Tuesday, September 2, 2014

My friends are afraid of me – Ebi Akpeti

Author of God Has a Good Sense of Humour, Ebi Akpeti, speaks on her sources of inspiration at a reading in Lagos, AKEEM LASISI writes
She always has a surprise waiting for her friends in her books. Each time they read her, they usually find their names and stories enacted in the works.
As she did in her earlier publications Growing Pains, Castrtaed and The Perfect Church, so has Ebi Akpeti done in her latest book, God Has a Sense of Humour.
When she read from the collection of stories in Lagos last Saturday, her passion for feasting on the experiences of those close to her was one of the issues she was made to address. Very interesting, however, is the fact that those friends were and are happy with her. They appreciated the way she treated the stories in God Has a Sense of Humour, which, some of them noted, would do well if adapted into a film.
Of course, those who have keenly followed the writings of the writer that now works in the corporate department of Promasidor, Nigeria, would note that as she does to other people, so also she does to herself. In several parts, Akpeti’s books drip with defamiliarised stories of her life, at an earlier encounter. According to her, one of the hot spots for story ideas are the testimonies that members regularly give in churches. In other words, she is also a kind of literary church rat.
“My friends are afraid of me,” Akpeti said jovially at the reading held at Logobiri in Ikoyi. “They know that when they tell me stories, the stories would find their way into my books, and I even retain their names at times.”
Among the people at the event was seasoned broadcaster, Adesuwa Onyenokwe, who read a part of the work. According to Onyenokwe, the collection is a successful one because even a teenager who read it was able to appreciate Akpeti’s message to adult members of the society. The broadcaster wants her to adapt the stories into radio drama.
Another issue Akpeti had to address bordered on why almost her female characters are above 38 years of age. The suspicion is that the writer is also writing about herself, especially since most of the characters are singles.
Here, Akpeti had to overhaul her cart of wit to address the matter – or, at least, wriggle out of the suspicion. First, she noted that she was not yet 38. Second, not all of the characters are oldies.

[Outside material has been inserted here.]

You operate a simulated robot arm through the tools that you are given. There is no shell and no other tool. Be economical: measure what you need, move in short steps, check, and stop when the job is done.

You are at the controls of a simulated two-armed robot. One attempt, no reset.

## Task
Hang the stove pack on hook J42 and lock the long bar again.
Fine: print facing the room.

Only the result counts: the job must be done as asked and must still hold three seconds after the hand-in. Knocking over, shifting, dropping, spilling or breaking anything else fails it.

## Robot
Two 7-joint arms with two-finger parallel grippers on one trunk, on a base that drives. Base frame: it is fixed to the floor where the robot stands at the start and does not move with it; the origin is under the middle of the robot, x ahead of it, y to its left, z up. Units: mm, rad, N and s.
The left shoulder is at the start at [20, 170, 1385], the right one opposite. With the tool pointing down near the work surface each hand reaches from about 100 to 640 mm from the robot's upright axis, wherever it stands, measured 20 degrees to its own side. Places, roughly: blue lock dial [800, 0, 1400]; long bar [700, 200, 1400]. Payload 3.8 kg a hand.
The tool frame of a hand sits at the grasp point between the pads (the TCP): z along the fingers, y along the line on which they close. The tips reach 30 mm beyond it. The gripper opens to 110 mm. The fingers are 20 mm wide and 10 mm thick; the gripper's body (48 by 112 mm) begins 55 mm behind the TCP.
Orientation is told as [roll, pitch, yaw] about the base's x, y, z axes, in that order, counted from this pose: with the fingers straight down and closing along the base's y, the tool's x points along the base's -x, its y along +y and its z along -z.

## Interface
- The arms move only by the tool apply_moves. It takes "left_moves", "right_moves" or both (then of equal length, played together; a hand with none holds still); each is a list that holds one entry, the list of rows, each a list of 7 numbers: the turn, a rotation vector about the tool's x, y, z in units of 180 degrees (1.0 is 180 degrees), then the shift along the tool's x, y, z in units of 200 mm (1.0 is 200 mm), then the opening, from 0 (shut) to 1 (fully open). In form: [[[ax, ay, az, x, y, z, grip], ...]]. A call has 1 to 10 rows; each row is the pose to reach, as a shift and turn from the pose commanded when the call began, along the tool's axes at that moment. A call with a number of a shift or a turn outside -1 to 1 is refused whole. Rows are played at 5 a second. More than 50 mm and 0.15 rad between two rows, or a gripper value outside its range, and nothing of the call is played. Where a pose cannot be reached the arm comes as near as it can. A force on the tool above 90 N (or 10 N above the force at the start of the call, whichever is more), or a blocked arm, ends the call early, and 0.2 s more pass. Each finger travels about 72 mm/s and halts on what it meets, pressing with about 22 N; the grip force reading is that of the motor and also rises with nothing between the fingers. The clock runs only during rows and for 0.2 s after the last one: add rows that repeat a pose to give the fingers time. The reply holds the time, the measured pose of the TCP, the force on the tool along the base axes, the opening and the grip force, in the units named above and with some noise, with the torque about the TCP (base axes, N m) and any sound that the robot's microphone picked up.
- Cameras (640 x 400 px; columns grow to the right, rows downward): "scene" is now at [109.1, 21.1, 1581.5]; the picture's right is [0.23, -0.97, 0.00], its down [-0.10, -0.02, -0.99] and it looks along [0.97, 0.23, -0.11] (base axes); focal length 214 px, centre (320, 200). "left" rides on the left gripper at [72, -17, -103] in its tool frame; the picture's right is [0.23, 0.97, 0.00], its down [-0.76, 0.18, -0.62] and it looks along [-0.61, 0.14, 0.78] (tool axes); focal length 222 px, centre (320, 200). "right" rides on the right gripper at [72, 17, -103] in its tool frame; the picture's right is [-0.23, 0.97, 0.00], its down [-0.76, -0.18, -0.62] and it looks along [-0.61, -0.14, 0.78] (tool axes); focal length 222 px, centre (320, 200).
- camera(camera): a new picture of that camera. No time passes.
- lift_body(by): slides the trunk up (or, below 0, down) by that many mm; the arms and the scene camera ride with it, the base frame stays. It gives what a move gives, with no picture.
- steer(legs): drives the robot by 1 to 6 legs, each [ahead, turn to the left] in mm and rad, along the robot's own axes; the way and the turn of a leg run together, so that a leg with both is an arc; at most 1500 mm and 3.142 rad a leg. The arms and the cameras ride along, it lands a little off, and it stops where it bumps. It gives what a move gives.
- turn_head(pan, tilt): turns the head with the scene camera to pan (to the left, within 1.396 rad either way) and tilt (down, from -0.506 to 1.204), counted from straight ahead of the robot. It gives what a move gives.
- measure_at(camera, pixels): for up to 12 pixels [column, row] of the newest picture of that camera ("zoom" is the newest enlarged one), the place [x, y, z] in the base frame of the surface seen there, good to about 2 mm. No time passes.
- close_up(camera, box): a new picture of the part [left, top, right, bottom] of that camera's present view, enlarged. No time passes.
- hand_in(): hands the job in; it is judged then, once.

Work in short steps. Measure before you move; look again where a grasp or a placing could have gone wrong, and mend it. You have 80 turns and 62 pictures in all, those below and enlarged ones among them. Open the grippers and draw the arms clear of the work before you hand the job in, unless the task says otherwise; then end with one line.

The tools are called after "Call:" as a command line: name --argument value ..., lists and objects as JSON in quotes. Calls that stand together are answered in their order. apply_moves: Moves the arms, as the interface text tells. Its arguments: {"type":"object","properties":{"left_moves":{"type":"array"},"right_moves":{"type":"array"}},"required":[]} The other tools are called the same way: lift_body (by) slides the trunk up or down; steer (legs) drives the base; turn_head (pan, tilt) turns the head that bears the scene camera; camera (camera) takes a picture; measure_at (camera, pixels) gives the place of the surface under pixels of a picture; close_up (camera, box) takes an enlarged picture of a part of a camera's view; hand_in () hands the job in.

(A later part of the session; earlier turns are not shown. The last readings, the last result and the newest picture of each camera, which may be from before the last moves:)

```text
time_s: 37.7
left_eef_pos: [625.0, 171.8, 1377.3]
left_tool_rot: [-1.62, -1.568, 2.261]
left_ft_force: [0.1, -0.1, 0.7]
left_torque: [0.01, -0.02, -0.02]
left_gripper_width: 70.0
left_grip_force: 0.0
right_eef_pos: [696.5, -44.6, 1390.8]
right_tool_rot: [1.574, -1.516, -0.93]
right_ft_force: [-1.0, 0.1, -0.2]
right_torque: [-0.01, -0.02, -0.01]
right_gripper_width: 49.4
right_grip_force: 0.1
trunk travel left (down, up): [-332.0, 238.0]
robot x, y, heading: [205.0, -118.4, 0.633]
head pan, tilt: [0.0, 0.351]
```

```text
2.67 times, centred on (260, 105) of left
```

But as she explored in one of the stories titled Singlelaria – a play on ‘malaria’ – she stressed that being a perennially eligible single babe comes with a fever.
She said, “Most single ladies know what it is in Lagos.”
Why Akpeti thanked members of her family, friends, colleagues, editor and even one good Samaritan that gave her N150,000 to print her first book, she could not help remembering her late father, who she described as the first painstaking critic of her writings. It is thus not surprising that one of the stories in the collection is titled, ‘Death is no Longer a Rumour’.